А боевая работа к тому времени заметно усложнилась. Я изложу по рабоче-крестьянски.
(По-другому – «по-господски» – вы всегда прочитаете в томах мемуаров о «периодах», «особенностях», «ситуациях» и «усилиях» военачальников. Не забудьте заодно посмотреть цифры потерь. 1982 год кровавой жатвой не обижен).
На земле уже не спасала скорость. Моджахеды научились уверенно стрелять из гранатометов всех марок. У них появились хорошие мины. Мощные «итальянки», противопехотные, не уступающие нашим, бескорпусные. Я видел замысловатые гранаты, мины, состоящие из одной спрессованной взрывчатки. Ее же осколками и поражался объект. Попробуй выковыряй «химию», которая в мышцах растворялась.
«Духи» своих убитых очень редко бросали. Оружие – тоже. В схронах можно было найти старые стволы от ЗПУ, треноги-турели, мины 82-мм. И патроны. Много и разных. Бывало, отступая, они бросали амуницию. Ее, впрочем, можно было купить в любом приличном дукане. Особенно ходко шли подмышечные кобуры. Но от советского пота нежная афганская сыромятина-шевро быстро дубела и страшно воняла.

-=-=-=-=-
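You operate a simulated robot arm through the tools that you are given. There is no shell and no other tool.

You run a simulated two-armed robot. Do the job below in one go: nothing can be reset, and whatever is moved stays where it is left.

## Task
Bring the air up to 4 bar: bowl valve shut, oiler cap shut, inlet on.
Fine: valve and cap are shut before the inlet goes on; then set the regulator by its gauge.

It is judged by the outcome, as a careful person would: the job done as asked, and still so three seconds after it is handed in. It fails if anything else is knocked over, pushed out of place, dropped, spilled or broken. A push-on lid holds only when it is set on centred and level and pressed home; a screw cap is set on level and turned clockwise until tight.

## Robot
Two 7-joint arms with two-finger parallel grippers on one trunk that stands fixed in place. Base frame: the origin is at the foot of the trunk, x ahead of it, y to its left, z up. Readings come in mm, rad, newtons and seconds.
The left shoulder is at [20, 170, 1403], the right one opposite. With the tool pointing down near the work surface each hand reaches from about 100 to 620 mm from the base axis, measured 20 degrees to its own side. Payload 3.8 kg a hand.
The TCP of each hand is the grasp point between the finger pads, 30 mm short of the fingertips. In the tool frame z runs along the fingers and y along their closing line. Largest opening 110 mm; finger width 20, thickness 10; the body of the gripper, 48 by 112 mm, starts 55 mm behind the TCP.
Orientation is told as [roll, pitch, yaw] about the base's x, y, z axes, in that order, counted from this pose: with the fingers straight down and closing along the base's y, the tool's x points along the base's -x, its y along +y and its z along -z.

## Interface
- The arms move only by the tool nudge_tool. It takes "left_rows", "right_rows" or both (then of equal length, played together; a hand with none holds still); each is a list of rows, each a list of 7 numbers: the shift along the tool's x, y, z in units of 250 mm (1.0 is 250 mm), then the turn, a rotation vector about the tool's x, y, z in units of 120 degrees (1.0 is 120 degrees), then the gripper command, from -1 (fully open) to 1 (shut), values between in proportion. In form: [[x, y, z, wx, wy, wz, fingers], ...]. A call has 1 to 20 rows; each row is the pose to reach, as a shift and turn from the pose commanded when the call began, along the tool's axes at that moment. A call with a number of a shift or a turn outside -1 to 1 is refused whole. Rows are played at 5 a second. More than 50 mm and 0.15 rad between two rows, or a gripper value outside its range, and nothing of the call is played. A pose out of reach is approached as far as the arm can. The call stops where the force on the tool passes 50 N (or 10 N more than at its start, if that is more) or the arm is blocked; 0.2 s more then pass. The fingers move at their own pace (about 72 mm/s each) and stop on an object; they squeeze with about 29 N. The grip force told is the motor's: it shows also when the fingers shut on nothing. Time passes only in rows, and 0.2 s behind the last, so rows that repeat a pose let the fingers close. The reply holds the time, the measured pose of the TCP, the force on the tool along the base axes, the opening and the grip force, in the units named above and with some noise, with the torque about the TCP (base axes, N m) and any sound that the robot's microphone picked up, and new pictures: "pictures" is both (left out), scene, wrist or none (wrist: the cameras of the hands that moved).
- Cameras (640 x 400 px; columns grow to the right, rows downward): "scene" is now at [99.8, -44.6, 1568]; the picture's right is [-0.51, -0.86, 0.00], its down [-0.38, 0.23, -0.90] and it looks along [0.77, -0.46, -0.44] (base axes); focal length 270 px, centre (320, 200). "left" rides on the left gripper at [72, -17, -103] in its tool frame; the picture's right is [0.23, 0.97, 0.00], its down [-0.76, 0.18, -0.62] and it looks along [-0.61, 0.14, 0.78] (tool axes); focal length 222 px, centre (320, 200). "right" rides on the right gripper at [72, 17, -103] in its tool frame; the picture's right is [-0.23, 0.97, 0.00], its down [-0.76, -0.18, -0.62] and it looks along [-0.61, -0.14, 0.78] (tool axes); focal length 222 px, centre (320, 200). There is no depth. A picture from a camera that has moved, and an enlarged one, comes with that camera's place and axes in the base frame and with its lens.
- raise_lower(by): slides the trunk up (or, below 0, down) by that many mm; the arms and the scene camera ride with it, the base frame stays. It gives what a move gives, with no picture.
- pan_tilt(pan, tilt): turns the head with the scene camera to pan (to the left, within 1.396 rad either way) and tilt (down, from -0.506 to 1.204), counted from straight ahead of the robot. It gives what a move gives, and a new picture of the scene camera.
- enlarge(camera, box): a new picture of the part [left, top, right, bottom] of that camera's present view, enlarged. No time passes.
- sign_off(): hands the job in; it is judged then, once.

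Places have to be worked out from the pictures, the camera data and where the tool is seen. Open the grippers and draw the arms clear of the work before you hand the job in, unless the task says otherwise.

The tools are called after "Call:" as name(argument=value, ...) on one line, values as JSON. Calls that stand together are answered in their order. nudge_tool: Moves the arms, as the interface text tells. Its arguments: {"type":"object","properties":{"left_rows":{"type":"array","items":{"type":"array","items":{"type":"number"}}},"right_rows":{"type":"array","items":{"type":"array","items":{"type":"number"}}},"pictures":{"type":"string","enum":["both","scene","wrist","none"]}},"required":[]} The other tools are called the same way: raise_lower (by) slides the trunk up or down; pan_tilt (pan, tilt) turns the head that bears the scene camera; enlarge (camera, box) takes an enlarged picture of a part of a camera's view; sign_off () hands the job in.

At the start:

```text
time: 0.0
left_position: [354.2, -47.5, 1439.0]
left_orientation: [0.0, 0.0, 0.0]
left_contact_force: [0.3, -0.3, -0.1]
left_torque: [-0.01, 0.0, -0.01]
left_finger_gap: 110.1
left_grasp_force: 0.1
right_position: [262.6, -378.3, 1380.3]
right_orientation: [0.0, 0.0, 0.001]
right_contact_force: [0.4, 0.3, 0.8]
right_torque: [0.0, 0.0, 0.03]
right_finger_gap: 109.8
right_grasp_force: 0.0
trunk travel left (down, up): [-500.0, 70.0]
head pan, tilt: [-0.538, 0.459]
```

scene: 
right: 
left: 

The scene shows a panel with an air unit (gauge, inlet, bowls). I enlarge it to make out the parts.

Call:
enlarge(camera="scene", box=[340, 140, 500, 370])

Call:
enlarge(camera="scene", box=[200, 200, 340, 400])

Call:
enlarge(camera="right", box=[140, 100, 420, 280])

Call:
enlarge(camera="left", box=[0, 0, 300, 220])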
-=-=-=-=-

В воздухе тоже становилось все неуютней. Теперь вертолеты набирали высоту над Кундузом, «лезли в гору». ПЗРК появились в каждой «банде», то есть более-менее организованном отряде моджахедов. Хотя никто сегодня точно не скажет, какой из погибших экипажей был сбит «Стрелой» или «Стингером», зенитным пулеметом или еще чем, а какой пал жертвой износа техники, аэродинамических особенностей и метеоусловий.
В июне 1982 года я впервые увидел портативную радиостанцию, которой пользовались моджахеды. С таким же успехом меня можно было подвести к пульту синхрофазотрона. А когда сведущие люди объяснили, что может этот кусок пластика и металла, я почувствовал легкую тошноту. От зависти. От унижения. Этот параллелепипед размером со школьный пенал практически не уступал нашей радиостанции на командно-штабной машине. Мне не надо было объяснять, что такое устойчивая связь в горах. По сей день уверен: будь у нас такое – на треть бы сократились потери личного состава.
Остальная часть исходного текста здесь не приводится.